* [Prompt]: Continue the given text that opens with "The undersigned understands".

* [Given text]:
The undersigned understands that the following factors, among
others, could cause the loss of any or all of his
investment.
(1) The
Company is a development stage company with no operating
history for the undersigned to evaluate its
business. The Company was incorporated in the
State of Nevada on May 22, 2007, and as a result is only in
the very early stages of development. Because the
Company has no operating history, it is difficult to evaluate
its business and future prospects. The undersigned
has also considered the uncertainties and difficulties
frequently encountered by companies, such as the Company, in
their early stages of development. The
Company’s revenue and income potential is unproven and
its business model is still emerging. If its
business model does not prove to be profitable, the
undersigned may lose all of his investment.
(2) The
Company currently does not have enough working capital to
satisfy its capital needs. The Company is
dependent upon its management team to fund its ongoing
operations, and cannot be certain that future financing will
be available to it on acceptable terms when it needs
it. The Company can give no assurances that it
will be able to sell any portion of this offering or that
management will continue to fund its ongoing
operations. This, along with the possibility of
other factors and circumstances the Company cannot predict,
may require it to seek additional financing faster than
anticipated. If the Company is unable to obtain
financing to meet its needs, the undersigned may lose of his
investment.

* [Material provided]:
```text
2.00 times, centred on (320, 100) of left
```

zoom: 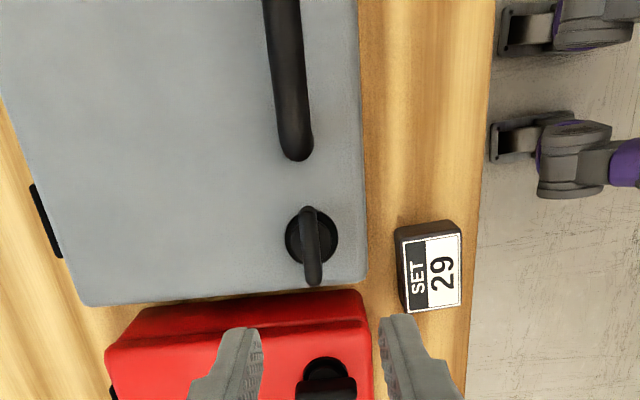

* [The result]:
(3) The
Company’s officers and directors will only devote a
limited amount of time to the Company. Their
divided interests may hinder the Company's ability to
generate revenue. This could result in missed
business opportunities and worse-than-expected operating
results. The undersigned may lose his entire
investment.
(4) Management
has never operated in the industry in which it intends to
operate. This lack of experience may result in the
Company’s needing to employ outside experts that have
such experience. The additional cost could result
in a net operating loss and, ultimately, could result in the
Company's failure. Management's inexperience may limit the
Company’s ability
to
generate revenues. The Company may never achieve
successful operations, and the undersigned may lose his entire
investment.
(l)
Investment
Commitment . The undersigned's overall
commitment to investments which are not readily marketable is
not disproportionate to the undersigned's net worth, and an
investment in the Shares will not cause such overall
commitment to become excessive.
(m)
Receipt of
Information . The undersigned has received
all documents, records, books and other information
pertaining to the undersigned’s investment in the
Company that has been requested by the
undersigned.
(n)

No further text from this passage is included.